Dive Brief:
- Policy changes like Common Core State Standards and teacher evaluations offer business opportunities for tech companies to introduce relevant items, Edthena CEO Adam Geller wrote in a Huffington Post op-ed.
- For example, Study Island, a study aide product, got a boost from classrooms preparing for NLCB-era assessments.
- By contrast, New York’s student privacy policies helped put an end to inBloom, a longitudinal student data system.
Dive Insight:
So what current policy issues are shaping education technology? Teacher evaluations, for one. Apps intended to streamline the evaluation process and help teachers build their skills have proliferated. BloomBoard, for example, builds compliance tools, and Newsela helps teachers get ready for the Common Core.

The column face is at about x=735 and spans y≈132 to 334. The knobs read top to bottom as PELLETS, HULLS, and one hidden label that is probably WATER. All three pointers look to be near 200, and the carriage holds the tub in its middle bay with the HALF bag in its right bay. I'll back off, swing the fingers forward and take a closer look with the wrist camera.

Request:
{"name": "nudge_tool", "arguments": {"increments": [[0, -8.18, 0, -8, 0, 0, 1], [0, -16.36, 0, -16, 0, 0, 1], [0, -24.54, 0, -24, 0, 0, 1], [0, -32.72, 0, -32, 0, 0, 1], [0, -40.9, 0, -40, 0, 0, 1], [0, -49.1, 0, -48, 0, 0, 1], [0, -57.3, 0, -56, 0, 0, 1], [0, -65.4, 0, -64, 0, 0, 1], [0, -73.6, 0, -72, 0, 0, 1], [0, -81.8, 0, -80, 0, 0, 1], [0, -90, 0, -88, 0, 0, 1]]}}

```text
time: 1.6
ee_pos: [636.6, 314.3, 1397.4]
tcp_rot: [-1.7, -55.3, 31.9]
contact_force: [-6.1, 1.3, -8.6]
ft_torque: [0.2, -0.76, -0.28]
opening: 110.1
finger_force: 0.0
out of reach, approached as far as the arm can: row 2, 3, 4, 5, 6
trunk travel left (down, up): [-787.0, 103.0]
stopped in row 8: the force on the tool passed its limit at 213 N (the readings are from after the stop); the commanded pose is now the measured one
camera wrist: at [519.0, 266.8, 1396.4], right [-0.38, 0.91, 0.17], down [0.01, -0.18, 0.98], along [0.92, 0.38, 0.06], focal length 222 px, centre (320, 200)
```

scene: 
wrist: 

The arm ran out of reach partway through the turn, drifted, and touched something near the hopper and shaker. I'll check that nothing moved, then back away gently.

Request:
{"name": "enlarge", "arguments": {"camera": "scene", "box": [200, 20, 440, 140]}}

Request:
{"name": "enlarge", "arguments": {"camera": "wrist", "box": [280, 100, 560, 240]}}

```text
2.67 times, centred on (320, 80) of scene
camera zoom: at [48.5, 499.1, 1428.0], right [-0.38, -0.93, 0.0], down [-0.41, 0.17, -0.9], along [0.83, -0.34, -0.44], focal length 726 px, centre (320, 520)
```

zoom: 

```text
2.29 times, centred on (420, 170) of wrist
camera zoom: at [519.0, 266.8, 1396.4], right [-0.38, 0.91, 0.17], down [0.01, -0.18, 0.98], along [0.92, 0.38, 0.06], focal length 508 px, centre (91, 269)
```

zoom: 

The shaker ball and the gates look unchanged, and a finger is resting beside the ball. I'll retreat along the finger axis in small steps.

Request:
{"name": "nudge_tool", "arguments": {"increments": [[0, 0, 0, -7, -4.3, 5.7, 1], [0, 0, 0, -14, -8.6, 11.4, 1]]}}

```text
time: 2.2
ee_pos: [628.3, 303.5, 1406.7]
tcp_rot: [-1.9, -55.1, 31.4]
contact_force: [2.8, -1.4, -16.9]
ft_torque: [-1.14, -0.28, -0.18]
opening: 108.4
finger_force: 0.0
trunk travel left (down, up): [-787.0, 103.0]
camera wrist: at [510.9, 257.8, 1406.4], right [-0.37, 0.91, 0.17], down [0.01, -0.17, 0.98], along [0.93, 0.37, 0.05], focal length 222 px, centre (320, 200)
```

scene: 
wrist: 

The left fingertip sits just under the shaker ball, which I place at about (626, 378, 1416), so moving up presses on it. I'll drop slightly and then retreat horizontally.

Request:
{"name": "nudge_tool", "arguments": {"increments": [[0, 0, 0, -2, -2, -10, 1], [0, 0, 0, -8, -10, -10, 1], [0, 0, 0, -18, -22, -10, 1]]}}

Edthena itself is building on a new requirement from the Council for Accreditation of Educator Preparation that teacher training programs provide outcomes-based evidence on how their teachers do. That means assessing teachers. Edthena offers video-coaching for K-12 teachers and has worked to become an approved provider for teacher assessments that include video components.
As for the looming ESEA rewrite, it has the potential to throw open new doors and close others. If passed, it will likely tamp down the focus on high-stakes assessments, put stricter controls on student privacy, and boost focus on teacher training and student support. What that will mean for the burgeoning education technology world is not yet clear.